In the paper, Bostrom further adds “Singletons could be good, bad, or neutral”, and lists their possible benefits, including:
- Avoiding arms races, which can be costly even if they don’t lead to war.
- Avoiding a space colonization race that burns up the cosmic commons.
- Avoiding outcomes characterized by extreme inequality.
- Avoiding evolutionary pathways that lead to radically dystopian outcomes.

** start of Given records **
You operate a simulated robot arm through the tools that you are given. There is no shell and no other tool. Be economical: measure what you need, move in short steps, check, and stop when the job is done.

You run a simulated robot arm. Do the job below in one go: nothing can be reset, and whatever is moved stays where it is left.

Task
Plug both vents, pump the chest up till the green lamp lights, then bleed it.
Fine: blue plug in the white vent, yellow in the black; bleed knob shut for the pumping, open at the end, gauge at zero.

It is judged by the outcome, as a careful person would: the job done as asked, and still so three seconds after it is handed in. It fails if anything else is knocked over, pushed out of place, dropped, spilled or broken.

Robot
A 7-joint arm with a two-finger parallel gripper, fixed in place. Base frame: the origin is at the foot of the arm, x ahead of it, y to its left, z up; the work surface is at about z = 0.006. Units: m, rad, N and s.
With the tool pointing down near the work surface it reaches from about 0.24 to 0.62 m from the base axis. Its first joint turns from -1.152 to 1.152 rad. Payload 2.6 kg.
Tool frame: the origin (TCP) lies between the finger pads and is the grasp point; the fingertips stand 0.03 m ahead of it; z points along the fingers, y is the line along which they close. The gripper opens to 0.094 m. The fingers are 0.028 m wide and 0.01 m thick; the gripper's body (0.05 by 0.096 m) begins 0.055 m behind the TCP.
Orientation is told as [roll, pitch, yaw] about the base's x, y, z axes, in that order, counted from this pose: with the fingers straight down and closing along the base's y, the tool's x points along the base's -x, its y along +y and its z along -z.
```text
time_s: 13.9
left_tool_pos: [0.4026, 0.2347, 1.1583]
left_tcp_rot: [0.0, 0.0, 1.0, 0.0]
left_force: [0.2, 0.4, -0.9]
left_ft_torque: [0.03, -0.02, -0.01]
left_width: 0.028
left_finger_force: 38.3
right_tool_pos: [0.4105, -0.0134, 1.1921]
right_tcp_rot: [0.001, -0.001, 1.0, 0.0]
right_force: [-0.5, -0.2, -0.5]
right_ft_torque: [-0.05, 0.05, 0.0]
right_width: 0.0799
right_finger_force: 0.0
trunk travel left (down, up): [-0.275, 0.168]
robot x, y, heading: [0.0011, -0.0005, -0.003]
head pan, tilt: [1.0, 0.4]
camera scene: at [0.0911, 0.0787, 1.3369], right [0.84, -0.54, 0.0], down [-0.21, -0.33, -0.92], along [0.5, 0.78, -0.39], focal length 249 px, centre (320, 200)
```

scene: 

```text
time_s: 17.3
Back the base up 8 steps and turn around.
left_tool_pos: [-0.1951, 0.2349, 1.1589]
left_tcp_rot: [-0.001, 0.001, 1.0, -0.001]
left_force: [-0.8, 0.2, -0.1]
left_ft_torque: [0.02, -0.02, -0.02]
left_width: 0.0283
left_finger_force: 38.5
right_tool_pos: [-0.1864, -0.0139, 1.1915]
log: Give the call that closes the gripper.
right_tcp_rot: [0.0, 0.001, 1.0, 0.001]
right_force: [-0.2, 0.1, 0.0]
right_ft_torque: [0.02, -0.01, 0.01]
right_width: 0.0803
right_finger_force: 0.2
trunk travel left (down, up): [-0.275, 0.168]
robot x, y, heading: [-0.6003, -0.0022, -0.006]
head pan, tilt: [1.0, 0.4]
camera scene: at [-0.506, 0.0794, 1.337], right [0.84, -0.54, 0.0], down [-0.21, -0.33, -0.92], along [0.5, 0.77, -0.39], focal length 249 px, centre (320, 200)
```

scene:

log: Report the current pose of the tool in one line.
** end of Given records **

Bostrom warns against necessarily conceiving of a singleton as a dystopian tyrant, writing, “A singleton need not be monolithic. It could contain within itself an enormous variety of independent agents each pursuing their own disparate goals, just as is the case in a liberal democratic state. The goals and actions of the singleton could be decided by its inhabitants or their elected representatives.” He also argues why the eventual creation of a singleton seems likely in the context of the past: “Historically, we have seen an overarching trend towards the emergence of higher levels of social organization, from hunter-gatherer bands, to chiefdoms, city-states, nation states, and now multinational organizations, regional alliances, various international governance structures, and other aspects of globalization. Extrapolation of this trend points to the creation of a singleton.”
Maybe scientists could better spend their time working towards a benevolent singleton instead of weapons that could one day be turned on them and their families.

(Fritz Haber with his friend and colleague Dr. Einstein, who had the foresight to tell President Roosevelt in 1939 that the Nazis were working on the nuclear bomb, and that the Allies would need to develop their own bomb or risk being annihilated.)